At first I didn’t think anything of it, and continued drinking and chatting, but I couldn’t help myself from looking over Anna’s shoulder every few moments and staring at this man. He was deeply tanned, and wore a black bandana around his head with some nondescript pattern on it. He didn’t look at me, just down at his hands, on which I could make out the remnants of some faded tattoos. He didn’t look sad, just empty, worn out. I recalled the wine tour in Mendoza, Anna and I had met another couple who had also recently been married, they had the foresight to buy some cheap wedding rings before they had left for their trip. With that in mind I wandered over and had a look at the selection of rings. He was attentive without being overly pushy. Anna saw what I was doing and came over, after a few minutes we agreed on a ring and I bought it. It cost 5 reais, that is about £1.90. The man was very grateful and thanked us a number of times as we walked away.

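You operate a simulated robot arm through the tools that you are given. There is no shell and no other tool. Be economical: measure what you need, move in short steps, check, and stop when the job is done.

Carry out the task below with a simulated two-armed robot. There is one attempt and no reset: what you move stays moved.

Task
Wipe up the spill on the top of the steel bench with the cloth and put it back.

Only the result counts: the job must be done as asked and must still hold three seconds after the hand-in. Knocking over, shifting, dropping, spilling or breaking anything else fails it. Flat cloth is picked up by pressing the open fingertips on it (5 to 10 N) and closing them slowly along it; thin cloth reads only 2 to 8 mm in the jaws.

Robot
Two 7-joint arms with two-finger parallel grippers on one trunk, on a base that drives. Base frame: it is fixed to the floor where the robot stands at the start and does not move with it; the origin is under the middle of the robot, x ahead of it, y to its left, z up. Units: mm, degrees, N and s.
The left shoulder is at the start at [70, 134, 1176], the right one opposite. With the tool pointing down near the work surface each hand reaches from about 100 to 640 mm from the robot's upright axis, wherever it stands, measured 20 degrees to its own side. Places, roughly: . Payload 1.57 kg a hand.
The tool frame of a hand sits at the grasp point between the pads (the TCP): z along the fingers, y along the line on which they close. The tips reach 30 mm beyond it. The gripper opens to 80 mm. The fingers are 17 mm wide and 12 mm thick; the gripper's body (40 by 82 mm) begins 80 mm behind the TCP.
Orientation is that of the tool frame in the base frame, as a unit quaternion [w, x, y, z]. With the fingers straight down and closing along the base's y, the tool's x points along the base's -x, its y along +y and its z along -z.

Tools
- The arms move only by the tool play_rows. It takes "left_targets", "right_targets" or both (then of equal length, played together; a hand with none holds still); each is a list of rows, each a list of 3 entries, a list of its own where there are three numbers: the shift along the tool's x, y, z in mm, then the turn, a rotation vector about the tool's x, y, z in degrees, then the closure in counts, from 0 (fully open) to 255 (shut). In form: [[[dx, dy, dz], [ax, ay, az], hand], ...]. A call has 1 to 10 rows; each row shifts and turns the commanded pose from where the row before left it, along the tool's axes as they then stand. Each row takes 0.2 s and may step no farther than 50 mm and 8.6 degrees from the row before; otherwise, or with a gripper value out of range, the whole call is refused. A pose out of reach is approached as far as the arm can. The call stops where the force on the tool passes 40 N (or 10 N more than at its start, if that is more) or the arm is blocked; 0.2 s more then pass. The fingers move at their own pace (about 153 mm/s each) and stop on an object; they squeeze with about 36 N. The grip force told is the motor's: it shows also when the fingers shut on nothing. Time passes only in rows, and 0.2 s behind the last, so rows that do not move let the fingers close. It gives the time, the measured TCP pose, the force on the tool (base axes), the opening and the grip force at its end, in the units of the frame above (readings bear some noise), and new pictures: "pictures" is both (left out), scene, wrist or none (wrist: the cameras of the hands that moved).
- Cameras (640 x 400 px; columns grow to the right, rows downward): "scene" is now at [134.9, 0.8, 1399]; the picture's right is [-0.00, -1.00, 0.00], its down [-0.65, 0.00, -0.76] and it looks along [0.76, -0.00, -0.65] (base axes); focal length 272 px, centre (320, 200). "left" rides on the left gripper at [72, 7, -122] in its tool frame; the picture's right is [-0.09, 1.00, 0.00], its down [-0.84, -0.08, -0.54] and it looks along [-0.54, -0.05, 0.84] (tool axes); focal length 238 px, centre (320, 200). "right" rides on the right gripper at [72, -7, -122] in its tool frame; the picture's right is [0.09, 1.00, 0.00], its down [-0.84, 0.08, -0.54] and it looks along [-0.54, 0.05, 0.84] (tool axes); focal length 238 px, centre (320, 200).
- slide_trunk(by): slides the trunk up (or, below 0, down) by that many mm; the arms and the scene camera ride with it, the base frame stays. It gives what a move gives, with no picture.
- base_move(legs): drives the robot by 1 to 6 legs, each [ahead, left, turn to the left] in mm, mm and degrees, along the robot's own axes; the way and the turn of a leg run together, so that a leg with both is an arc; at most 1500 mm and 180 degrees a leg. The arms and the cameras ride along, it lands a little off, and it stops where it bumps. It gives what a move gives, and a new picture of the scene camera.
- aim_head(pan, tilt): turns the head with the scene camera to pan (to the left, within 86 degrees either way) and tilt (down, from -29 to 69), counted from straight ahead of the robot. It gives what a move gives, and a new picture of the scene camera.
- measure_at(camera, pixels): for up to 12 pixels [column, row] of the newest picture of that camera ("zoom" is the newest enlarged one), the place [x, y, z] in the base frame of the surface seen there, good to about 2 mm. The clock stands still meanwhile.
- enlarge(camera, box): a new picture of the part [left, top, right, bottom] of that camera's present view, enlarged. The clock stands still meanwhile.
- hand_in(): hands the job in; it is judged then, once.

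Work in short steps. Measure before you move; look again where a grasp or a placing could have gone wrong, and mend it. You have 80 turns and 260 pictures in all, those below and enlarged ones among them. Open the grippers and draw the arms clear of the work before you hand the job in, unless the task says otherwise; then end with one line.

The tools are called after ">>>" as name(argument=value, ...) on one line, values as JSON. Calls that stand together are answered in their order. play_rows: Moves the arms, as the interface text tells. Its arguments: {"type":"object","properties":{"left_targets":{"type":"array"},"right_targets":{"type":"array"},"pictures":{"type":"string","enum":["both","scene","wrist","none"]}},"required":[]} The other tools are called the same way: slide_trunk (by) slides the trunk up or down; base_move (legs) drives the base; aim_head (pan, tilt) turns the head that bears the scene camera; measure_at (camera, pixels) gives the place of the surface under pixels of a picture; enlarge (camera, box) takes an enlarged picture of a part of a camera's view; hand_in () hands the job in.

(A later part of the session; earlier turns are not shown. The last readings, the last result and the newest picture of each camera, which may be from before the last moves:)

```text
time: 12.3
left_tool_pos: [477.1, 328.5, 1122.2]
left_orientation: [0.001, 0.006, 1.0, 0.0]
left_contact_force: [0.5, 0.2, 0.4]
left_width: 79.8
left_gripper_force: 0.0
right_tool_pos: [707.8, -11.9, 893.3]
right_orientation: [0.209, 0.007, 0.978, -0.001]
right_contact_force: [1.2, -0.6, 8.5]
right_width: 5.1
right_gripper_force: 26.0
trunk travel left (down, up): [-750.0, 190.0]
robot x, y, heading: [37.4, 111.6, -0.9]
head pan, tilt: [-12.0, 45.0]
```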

I wondered then, as I wonder now, was that his only sale that day? How long had he been there? Is there any minimum wage or benefits system for Brazilians? I know in many countries there isn‘t a benefit. Then I began to think of other systems, such as the English. If you’re unemployed you can get your rent paid for, your electricity and gas paid for, your council tax paid for and then on top of that, cash in the hand to live off. The shame about this system is that some people, maybe a minority, maybe not, live off it. They are, in some cases born into it, they have no desire to get out of it, it is what they know, and as far as they’re concerned there is no need to change. I’ve just finished reading “To kill a mockingbird” yes I know, I should have read it decades ago. Anyway in it Scout explains away the behaviour of a particular student to her new teacher be saying “He’s one of the Ewells, ma’am” So it would seem that some people just behave in a certain way because that’s what they know. I might be getting a bit off track here, so while I do not want a huge debate of the pros and cons of a benefit systems. I do believe there must be a better choice between working all day to earn enough to barely stay alive and a benefits system that is ’good enough’ to be a ’life choice’. Yeah, yeah I hear all of you PC people saying ’it isn’t a life choice, it’s a hard life’ etc… Well to you, I say go live in a country where there are no benefits, see how the people there work long hard days in terrible conditions for virtually nothing. And then explain to them why people back home should get all of this money for sitting on their arses all day. Yeah, yeah I know, and my parents also told me to eat all of my food because there were staving people in Africa. But in this case I say stop giving the money to the people who sit on there arses year, after year after year, and give it to the people in these other countries. And so the argument can go on, and on, and on, and around and around and around. Do I have the answer? No. But I do not believe a ’nanny/benefits state’ is the right answer.
So back to our day, after buying the ring we headed back to our hostel and jumped into the pool. There we spent a couple of lazy hours floating around and even had time to play a game of pool volleyball. I made up, or more like, introduced, the rules as we went along, I didn’t do very well though because Anna won both games.
Then it was another one of Steven’s ‘One pot wonders’ for dinner and an early nights sleep.